Porażka Rakowa z I-ligowym GKS-em Katowice
Raków doznał pierwszej porażki w tym roku. Częstochowianie nieznacznie ulegli GKS-owi Katowice 1:2. Bramkę dla Rakowa zdobył Piotr Malinowski.
Raków doznał pierwszej porażki w tym roku. Częstochowianie nieznacznie ulegli GKS-owi Katowice 1:2. Bramkę dla Rakowa zdobył Piotr Malinowski. Pierwsza połowa była bardzo wyrównana. Obie drużyny stworzyły sobie kilka dogodnych sytuacji. Co prawda to Maciej Mielcarz musiał częśćiej interweniować, jednak ataki czerwono-niebieskich również były groźne. Kiedy wydawało się, że do przerwy wynik będzie bezbramkowy katowiczanie po wymianie kilku podań doszli do sytuacji strzeleckiej, którą wykorzystał Przemysław Sawicki.

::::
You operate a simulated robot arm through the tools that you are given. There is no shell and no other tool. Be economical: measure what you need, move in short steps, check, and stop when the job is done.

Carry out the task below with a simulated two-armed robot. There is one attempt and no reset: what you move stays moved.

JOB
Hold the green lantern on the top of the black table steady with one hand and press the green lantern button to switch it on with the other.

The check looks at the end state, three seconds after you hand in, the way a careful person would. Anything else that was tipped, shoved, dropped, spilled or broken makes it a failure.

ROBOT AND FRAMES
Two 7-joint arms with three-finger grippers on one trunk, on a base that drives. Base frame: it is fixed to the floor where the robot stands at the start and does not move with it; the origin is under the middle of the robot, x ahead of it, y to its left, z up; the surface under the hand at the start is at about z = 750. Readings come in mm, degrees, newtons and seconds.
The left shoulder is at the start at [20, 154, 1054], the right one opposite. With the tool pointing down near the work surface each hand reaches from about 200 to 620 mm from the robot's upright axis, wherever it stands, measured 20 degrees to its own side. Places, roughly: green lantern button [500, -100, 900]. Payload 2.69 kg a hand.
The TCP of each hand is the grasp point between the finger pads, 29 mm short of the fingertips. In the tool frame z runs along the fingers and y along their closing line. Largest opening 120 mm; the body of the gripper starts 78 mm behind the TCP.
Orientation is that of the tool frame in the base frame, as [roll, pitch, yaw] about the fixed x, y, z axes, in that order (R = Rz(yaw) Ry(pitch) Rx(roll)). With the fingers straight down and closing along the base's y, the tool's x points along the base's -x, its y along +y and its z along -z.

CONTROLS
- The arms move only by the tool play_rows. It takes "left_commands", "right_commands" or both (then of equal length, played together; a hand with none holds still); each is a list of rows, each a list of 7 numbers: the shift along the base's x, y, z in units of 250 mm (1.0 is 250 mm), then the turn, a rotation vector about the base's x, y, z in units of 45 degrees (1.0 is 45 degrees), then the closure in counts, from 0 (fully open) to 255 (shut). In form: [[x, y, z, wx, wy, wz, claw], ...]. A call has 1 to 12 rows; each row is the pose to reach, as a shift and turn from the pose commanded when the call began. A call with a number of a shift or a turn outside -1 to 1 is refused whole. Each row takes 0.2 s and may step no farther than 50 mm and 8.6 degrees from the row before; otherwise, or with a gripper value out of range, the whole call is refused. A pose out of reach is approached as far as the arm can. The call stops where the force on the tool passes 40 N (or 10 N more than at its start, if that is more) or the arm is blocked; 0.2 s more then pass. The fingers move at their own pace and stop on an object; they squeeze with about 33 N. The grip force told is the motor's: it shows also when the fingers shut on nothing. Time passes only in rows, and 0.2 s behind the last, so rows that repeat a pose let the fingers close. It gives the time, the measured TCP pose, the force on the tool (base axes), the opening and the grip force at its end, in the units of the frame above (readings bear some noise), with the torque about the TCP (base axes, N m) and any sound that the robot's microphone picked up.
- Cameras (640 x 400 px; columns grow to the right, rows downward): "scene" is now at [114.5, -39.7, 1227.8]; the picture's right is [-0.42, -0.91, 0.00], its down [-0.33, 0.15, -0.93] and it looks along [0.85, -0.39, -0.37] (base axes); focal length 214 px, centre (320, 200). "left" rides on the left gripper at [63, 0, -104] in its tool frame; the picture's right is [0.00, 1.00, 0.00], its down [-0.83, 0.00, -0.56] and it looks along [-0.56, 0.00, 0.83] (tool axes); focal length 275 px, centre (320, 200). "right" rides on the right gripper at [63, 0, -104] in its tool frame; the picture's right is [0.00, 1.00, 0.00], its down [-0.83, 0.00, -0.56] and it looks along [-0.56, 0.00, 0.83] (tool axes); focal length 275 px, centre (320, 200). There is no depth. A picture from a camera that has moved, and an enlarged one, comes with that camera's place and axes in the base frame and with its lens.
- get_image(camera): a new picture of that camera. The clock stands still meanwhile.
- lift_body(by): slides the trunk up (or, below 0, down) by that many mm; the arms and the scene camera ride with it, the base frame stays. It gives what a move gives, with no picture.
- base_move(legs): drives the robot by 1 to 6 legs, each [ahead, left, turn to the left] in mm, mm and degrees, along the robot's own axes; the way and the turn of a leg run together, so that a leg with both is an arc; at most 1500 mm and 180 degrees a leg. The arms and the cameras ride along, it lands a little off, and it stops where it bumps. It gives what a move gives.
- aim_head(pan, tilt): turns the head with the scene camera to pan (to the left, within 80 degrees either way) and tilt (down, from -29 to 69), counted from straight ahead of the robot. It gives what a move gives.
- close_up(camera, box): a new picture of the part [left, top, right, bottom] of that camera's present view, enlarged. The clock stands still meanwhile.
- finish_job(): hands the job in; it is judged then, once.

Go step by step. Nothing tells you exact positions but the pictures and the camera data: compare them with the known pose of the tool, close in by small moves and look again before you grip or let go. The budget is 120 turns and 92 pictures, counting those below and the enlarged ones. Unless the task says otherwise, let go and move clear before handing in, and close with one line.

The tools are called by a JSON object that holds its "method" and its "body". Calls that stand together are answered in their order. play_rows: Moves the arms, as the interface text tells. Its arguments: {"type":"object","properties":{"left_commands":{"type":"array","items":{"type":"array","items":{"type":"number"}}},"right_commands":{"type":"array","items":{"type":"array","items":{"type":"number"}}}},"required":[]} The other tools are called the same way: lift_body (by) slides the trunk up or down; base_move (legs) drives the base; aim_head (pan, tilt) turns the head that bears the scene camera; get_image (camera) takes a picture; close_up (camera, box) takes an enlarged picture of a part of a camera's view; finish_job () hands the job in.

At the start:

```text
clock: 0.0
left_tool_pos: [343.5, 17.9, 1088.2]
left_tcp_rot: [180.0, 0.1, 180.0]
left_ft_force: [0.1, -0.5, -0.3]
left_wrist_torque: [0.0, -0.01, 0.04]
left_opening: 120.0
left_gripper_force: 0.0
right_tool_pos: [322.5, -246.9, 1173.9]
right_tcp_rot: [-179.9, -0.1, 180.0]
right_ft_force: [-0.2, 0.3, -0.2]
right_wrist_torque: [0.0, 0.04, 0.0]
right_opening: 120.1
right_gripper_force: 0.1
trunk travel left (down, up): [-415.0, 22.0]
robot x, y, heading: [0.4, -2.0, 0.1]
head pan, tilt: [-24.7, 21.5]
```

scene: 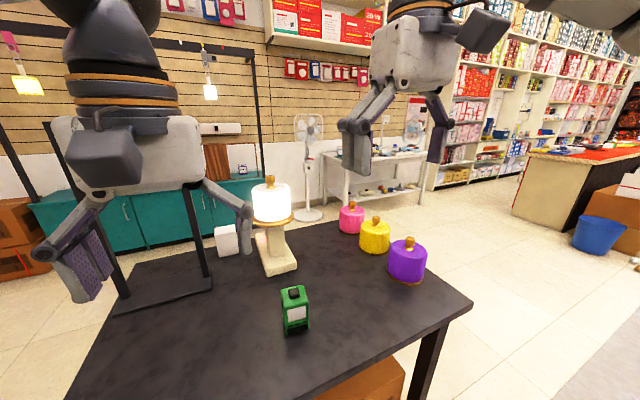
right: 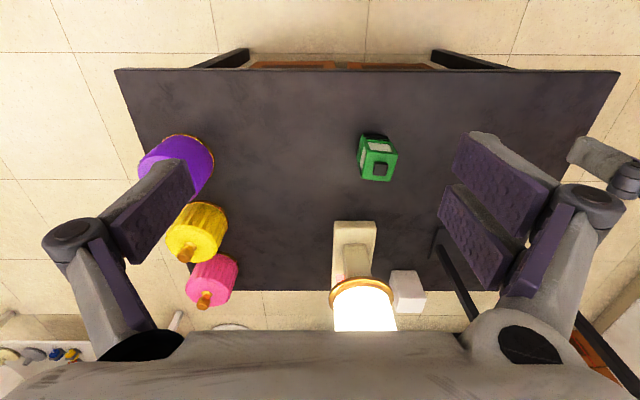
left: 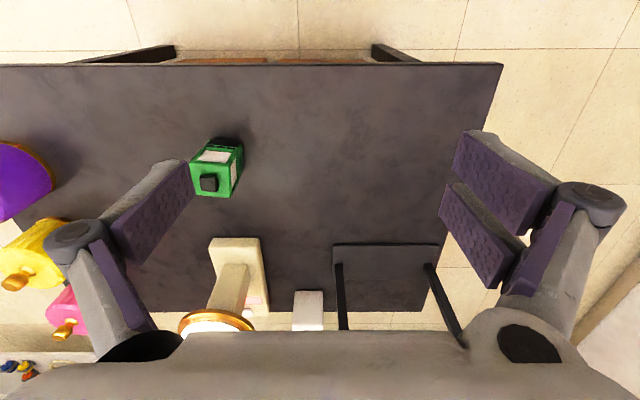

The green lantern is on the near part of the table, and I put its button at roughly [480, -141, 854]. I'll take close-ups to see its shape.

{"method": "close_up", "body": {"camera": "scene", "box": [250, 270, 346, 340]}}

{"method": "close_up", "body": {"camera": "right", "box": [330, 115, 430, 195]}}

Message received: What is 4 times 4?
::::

Drugą część lepiej rozpoczęli nasi rywale, którzy w 48 zmarnowali stuprocentową szansę. Co się nie udało za pierwszym razem wyszło niestety w drugiej próbie. Grzegorz Goncerz pokonał pewnym uderzeniem Mateusza Prusa i GKS prowadził już 2:0.
Raków nie złożył broni. 7 minut po golu dla katowiczan Carlinhos podał futbolówkę do Malinowskiego, a nasz lewoskrzydłowy strzelił przy samym słupku i Raków miał kontaktowego gola. Chwilę później mogliśmy remisować, jednak w dwóch dogodnych sytuacjach, jakie miał Damian Warchoł zabrakło trochę dokładności.
Do końca meczu wynik już nie uległ zmian. Częstochowianie doznali pierwszej porażki w okresie przygotowawczym, jednak po tym meczu nasi piłkarze schodzili z murawy z podniesionymi głowami.
Kolejnym rywalem Rakowa będzie MKS Kluczbork.
GKS Katowice – RKS Raków (1:0)
1:0 – Przemysław Sawicki 41′
2:0 – Grzegorz Goncerz 49′
2:1 – Piotr Malinowski 56′
Skład Rakowa:
Mielcarz – Sabiłło (46. Waszkiewicz), Klepczyński (46. Mesjasz), Cyfert (60. Radler), Góra (69. Rogala), Kamiński (46. Pawlusiński), Carlinhos (60. Bronisławski), Kmieć, Figiel, Malinowski, Warchoł (72. Rumin).